The next day I woke up early and took an IS-F for a drive through a nature preserve on a private road. Was this even the same car? On the track I felt insulated from the tarmac and confused/frustrated by the technology. But today, the IS-F seemed perfectly paired with the road. The power was satisfyingly overwhelming, and with the sunroof cracked a bit I could hear the mesmerizing, viscous growl of the engine. Suddenly the chassis was composed and nimble, the paddle shifters made total sense and the brakes, well, the brakes were still completely stellar. To underscore how great the IS-F felt, I burned a quarter-tank of gas in 20 miles. I convinced Scotto to drive the same route and after he returned, he stepped out of the car and said, "That road's better than the Nürburgring Nordschleife." And while he agreed with me that the IS-F felt super duper extra great, was it the car, or the Carmel Valley Nordschleife?

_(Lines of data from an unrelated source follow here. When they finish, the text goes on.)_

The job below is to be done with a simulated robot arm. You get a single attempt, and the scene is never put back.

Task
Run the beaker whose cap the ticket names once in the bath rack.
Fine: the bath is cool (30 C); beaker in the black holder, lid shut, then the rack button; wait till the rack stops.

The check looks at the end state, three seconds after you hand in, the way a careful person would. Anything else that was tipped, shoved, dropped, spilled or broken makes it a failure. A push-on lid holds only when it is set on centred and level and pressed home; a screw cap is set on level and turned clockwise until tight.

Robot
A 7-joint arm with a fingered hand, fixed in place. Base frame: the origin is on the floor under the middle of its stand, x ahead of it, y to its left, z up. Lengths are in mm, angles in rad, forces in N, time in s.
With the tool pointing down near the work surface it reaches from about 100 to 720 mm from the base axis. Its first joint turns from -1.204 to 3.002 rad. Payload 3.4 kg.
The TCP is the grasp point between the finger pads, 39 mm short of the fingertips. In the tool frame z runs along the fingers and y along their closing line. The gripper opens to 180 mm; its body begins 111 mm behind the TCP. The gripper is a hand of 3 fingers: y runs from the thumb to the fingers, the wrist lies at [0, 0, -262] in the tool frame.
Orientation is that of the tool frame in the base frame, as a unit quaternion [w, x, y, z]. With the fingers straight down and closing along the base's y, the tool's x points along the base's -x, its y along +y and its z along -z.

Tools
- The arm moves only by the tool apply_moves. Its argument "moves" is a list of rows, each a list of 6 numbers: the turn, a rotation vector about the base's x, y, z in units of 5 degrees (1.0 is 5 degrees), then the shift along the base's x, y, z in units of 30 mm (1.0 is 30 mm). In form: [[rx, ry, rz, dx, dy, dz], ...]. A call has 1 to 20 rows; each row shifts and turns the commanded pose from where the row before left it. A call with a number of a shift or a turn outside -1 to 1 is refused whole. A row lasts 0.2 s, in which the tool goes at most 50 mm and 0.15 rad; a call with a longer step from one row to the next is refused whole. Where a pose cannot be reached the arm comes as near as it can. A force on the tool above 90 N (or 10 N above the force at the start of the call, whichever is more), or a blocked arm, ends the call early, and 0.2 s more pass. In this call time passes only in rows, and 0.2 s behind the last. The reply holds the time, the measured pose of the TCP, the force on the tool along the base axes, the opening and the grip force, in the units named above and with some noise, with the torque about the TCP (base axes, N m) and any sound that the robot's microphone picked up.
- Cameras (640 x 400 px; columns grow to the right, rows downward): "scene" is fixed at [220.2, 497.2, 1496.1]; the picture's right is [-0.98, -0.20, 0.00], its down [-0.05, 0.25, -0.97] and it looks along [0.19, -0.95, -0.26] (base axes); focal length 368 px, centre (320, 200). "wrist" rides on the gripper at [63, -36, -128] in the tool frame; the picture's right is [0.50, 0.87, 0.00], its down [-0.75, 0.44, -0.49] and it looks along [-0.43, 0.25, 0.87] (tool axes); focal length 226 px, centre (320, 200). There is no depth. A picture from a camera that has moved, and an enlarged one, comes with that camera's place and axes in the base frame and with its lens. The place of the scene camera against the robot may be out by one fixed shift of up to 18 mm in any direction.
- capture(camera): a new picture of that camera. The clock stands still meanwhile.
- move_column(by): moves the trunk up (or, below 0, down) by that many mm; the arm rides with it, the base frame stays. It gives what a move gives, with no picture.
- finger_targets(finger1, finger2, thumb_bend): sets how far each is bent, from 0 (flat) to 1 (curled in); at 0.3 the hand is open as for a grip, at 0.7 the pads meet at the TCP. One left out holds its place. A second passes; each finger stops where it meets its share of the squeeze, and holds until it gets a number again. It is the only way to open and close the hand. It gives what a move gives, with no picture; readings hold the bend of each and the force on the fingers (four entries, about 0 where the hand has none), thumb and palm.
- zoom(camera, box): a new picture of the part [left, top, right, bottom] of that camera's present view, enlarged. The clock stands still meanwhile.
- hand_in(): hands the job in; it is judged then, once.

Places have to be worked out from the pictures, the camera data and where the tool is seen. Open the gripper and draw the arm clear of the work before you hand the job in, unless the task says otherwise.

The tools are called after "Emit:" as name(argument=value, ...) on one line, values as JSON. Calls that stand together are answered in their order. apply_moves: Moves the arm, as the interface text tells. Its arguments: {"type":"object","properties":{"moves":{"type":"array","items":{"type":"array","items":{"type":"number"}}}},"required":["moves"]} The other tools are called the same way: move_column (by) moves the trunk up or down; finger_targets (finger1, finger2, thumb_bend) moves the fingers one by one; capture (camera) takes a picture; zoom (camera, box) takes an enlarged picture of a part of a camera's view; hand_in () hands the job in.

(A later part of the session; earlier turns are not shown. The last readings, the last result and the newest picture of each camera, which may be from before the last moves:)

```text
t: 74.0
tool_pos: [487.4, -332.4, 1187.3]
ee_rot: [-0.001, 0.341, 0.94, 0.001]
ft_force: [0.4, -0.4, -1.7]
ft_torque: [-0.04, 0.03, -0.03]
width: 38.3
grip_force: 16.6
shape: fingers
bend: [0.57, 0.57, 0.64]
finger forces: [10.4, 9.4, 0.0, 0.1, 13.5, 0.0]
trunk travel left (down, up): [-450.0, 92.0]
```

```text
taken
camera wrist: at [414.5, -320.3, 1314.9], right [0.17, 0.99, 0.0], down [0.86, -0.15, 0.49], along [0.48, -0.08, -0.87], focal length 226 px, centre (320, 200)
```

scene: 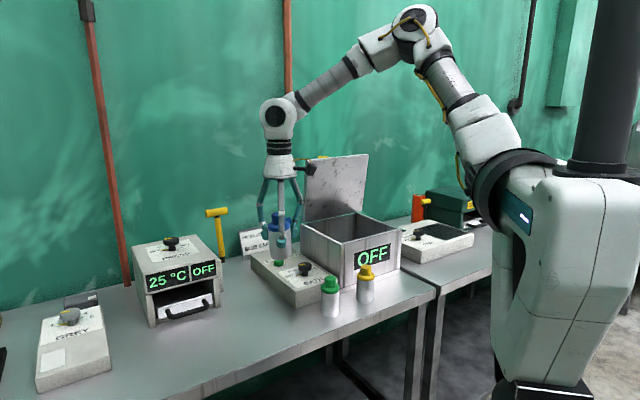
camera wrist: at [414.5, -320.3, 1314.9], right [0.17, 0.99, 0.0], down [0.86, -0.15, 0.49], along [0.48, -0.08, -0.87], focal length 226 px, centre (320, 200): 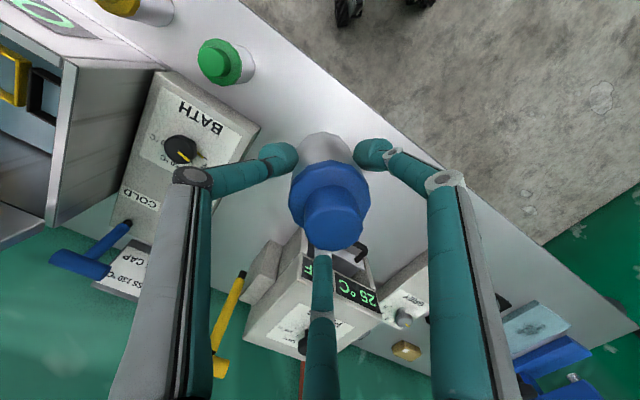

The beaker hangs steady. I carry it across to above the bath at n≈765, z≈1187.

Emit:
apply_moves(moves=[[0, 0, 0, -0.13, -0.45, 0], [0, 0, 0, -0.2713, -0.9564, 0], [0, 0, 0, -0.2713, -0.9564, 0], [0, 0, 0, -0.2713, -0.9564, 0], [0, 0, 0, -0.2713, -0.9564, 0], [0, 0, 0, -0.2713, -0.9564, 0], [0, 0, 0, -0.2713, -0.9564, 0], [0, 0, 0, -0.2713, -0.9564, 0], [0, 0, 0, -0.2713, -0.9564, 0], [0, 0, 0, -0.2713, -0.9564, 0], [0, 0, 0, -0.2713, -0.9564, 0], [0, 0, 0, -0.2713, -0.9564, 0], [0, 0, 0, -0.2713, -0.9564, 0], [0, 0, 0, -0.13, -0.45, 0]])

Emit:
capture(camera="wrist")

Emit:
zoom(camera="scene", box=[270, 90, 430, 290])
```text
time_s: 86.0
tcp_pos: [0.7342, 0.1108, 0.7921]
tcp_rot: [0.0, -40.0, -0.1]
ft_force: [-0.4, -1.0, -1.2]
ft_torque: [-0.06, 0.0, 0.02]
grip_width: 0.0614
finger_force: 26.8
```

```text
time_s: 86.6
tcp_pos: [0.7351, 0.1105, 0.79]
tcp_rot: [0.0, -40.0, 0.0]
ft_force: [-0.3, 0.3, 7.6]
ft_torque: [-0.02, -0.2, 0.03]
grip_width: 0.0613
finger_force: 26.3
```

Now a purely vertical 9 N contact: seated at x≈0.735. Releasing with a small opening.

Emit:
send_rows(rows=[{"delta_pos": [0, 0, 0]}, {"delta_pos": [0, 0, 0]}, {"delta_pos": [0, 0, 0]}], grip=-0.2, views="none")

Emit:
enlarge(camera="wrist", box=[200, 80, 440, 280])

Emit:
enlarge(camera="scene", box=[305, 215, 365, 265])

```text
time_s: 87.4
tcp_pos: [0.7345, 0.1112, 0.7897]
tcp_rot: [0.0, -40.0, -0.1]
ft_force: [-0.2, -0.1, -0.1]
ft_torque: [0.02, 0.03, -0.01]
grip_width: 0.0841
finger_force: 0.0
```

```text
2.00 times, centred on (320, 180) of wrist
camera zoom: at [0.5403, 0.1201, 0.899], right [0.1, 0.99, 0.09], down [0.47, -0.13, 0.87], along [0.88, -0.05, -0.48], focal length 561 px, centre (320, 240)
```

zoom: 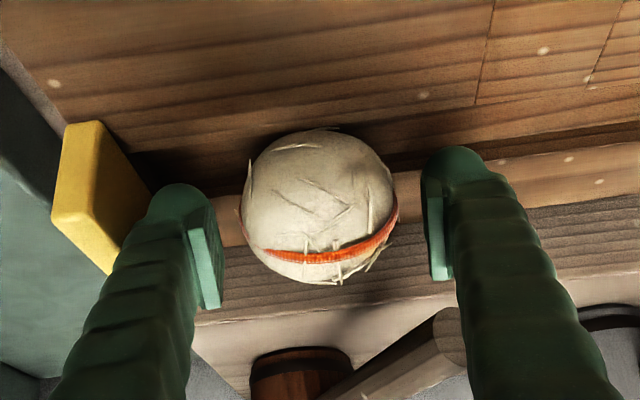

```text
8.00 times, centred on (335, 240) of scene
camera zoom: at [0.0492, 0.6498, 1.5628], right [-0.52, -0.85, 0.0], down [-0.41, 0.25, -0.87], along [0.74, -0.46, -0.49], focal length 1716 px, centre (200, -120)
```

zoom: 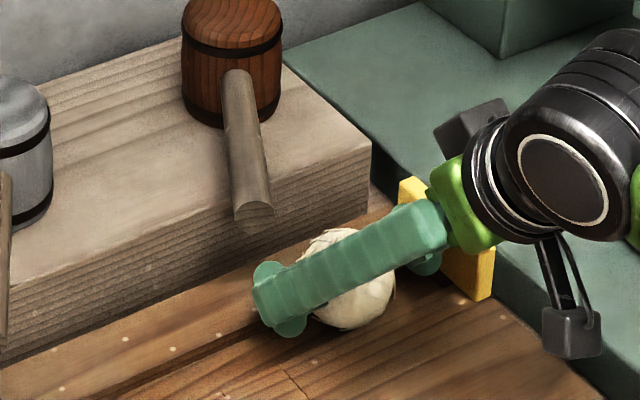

Turns out it's the car. I found a not quite as superlative but still challenging stretch of twists and turns in the hills above Berkeley. If my passenger, who squealed and hissed and yelped the entire time, is any indication, the IS-F is a Japanese joy-buzzer. Over the ensuing week I made passengers scream, holler, carsick, beg me to stop and howl with delight and glee. As for me, the driver, I was always in control, pushing it and pushing it harder and harder and never being let down. Not by the engine, the handling or the brakes. The transmission started to make sense and I've even got a callous on my middle finger from ripping the up-paddle. Lexus is practically doing handstands to convince you that the IS-F has legitimate track credentials. Why bother? No 3,774-pound sedan is a good track-day proposition. But, as a back-road carver, no sedan is better.